Indian endowment fund in 'version 2.0', to focus on asset-building

The CEO of a premier Indian business school's endowment fund explains how the fund is now in 'version 2.0' as it set its sights on bulking up its funding commitments, which should help to plot its investment strategy later on.
Indian endowment fund in 'version 2.0', to focus on asset-building

The initial groundwork to set up an Indian management institute's endowment fund is complete, and focus will now shift on increasing the financial commitments for the fund, which should help with drafting more thoughtful investment strategies later on, the top executive of the fund said.

'The first level of work has happened and we are now at what I consider is ‘endowment 2.0’,” Chhavi Moodgal, CEO of the Indian Institute of Management Ahmedabad (IIM-A) Endowment Fund, told AsianInvestor.

The first phase involved the institute formally setting up an endowment fund in 2020 and building an advisory team and other skilled expertise.

IIM-A is India’s top business school and is known globally for its various management programmes. Established in 1961, It is based in Gujarat state and is part of a chain of 20 IIMs across the country.

Some of IIM’s famous alumni include World Bank President Ajay Banga, former PepsiCo CEO Indra Nooyi and former Indian central bank governor and chief economist of the International Monetary Fund Raghuram Rajan.


Moodgal, a former student at IIM-A and an ex- investment banker, was hired in 2021 to become CEO as the institute wanted someone with roots to the educational institute.

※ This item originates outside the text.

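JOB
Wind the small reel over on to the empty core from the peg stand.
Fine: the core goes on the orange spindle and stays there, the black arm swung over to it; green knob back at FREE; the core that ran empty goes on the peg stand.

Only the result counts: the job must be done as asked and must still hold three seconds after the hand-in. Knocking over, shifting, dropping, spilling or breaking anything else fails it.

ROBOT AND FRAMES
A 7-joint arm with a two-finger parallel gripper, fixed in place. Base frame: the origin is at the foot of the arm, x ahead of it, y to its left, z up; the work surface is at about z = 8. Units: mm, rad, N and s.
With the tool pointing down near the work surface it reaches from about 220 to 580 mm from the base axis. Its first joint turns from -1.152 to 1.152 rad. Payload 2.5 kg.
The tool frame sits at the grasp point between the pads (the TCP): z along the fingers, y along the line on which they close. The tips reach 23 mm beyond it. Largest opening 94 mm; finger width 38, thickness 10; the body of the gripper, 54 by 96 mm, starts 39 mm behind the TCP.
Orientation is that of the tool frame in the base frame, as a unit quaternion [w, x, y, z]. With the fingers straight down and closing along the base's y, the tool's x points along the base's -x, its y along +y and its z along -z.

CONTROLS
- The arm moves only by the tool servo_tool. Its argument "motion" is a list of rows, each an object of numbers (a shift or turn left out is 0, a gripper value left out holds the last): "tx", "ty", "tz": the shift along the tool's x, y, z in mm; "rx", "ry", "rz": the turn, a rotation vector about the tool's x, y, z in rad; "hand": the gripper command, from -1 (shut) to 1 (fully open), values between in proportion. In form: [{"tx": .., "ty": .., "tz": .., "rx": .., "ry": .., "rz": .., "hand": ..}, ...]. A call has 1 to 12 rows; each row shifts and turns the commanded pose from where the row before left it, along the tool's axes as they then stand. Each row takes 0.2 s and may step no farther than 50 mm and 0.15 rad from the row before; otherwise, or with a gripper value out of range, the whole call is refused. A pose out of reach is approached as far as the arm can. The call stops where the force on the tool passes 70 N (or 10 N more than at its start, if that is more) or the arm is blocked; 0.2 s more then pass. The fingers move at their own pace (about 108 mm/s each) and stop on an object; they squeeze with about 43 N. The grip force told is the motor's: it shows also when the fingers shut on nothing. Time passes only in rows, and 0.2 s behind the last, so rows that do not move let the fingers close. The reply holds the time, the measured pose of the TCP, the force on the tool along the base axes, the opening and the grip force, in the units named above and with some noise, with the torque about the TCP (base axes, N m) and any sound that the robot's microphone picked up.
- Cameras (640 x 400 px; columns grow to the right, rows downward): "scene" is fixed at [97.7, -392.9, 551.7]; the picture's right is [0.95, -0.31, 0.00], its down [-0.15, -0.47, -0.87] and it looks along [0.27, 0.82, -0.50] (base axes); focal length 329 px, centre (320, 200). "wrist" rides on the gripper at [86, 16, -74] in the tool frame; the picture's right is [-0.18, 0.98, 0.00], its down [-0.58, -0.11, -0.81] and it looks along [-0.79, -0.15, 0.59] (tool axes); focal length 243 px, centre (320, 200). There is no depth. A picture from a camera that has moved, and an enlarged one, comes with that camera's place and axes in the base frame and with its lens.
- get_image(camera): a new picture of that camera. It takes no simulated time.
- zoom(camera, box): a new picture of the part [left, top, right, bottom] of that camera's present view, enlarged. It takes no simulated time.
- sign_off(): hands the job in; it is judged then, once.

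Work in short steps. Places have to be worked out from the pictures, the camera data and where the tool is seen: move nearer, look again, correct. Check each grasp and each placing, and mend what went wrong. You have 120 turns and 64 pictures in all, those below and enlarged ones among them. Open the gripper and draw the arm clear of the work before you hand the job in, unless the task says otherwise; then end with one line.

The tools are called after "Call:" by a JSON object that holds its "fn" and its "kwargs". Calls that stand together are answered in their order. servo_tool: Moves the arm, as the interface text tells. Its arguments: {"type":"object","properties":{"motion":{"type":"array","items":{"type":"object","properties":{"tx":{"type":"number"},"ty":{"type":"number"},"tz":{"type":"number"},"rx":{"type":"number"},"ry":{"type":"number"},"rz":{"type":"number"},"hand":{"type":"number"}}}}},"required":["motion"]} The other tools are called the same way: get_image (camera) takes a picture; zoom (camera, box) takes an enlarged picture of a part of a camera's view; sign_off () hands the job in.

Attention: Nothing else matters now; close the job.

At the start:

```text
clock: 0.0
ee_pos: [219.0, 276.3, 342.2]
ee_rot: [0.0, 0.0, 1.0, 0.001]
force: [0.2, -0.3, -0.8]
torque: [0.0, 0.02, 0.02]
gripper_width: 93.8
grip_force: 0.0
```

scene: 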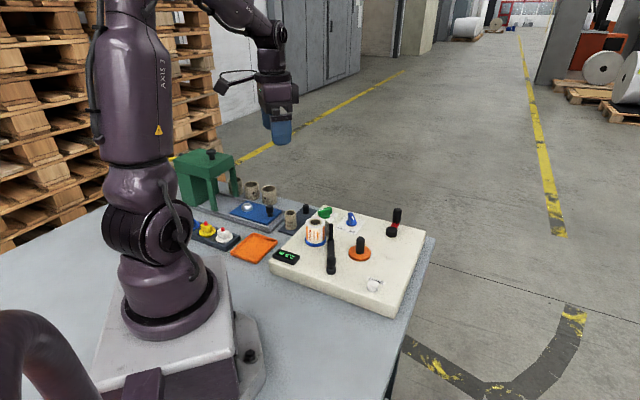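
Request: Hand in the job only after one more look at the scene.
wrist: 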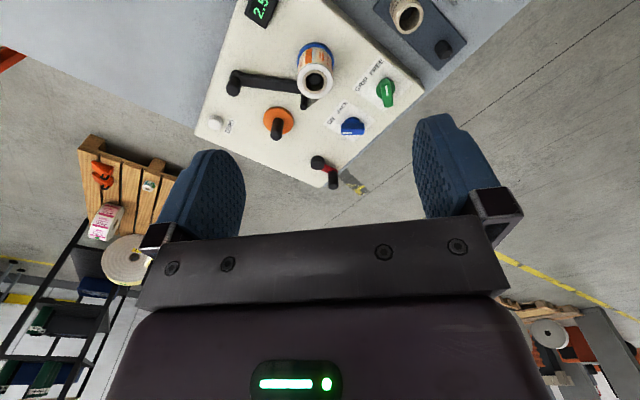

A team was gradually built up to manage the endowment.

Now attention is shifting to other areas.

“We are quite young and effectively beginning our third year of operations. The current focus is on asset building so that we can become more stable from a fundraising perspective,” she said.

“We’d like to bring in some more structure to our fundraising approach and decide on long-term strategy.”

The fund launched with an initial commitment for 1 billion rupees ($12 million), has been quite successful in getting donors to build up the endowment’s corpus.

“The philanthropic commitments are now close to Rs 450 crore ($42 million), although these commitments span across several years.

“We want to grow these commitments to Rs 1,000 crore ($120 million) as a first milestone and more funds subsequently based on the strategic needs of IIM-A,” Moodgal said.

Typically, once the first few batches of students of an educational institute hit their 50s, the timing is ripe to persuade them to make donations. By then, they are typically well-off and can afford to give back.

India’s philanthropy scene, in addition, is becoming more organised and is creating an ecosystem of giving, raising strategic capital and reinforcing long-term collaborations.

The IIM-A Endowment fund is managed by an independent advisory board, which oversees the key activities of the fund via IIM-A Endowment Management Foundation, a non-profit company.


IIM-A is among India’s top business schools and is known globally for its various management programmes. Established in 1961, It is based in Gujarat state and is part of a chain of 20 IIMs across the country.

Moodgal said the fund has geographical priorities for fundraising because “many of our many of our alumni are well placed in markets such as the US, the UK, Singapore, Hong Kong and the Middle East. We are trying to enhance our engagement with them.”

Several Indian universities and higher educational institutes have been setting up endowment funds to manage money for the long-term.

Part of this is driven by increasing pressure on government funding of state-owned educational entities even as expectations on quality and access to higher education and campus administration costs are climbing rapidly.

Many academic institutes are realising that to ensure their long-term survival, they need to tap different sources of funding, including alumni.


Unlike university endowment funds in the US, which can invest in a variety of asset classes, the scope of investments for Indian funds is still fairly restricted, given that the industry locally is in its fledgling stage.

“Investments are very restricted for IIMs for a variety of reasons,” said Moodgal.

“The funds collected by endowment funds have to adhere to local income tax regulations specifically Section 11(5) of the Income Tax Act, which state that any charitable institute can only invest in certain securities.

"What is allowed is essentially investments in government securities and fixed deposits, Unit Trust of India investments. Basically, IIM-A can invest in any security created by the central or state government, said Moodgal.

“So IIM-A has adopted a primarily fixed income model, investing mostly in government securities as well as deposits.”

In India, we hope in time and regulations permitting, the journey could go from fixed income to listed equities to eventually unlisted equities and then alternative assets,” she added.

“But for the industry to have such flexibility and growth, requires intent as well as government approval.”

Some other technology institutes like the Indian Institute of Technology Delhi, have the flexibility to invest up to 15% in equities or equity mutual funds, similar to pension funds in India.

Globally, some of the largest university endowments with more than $1 billion in assets can have up to 50% of their portfolio in complex asset classes such as alternatives.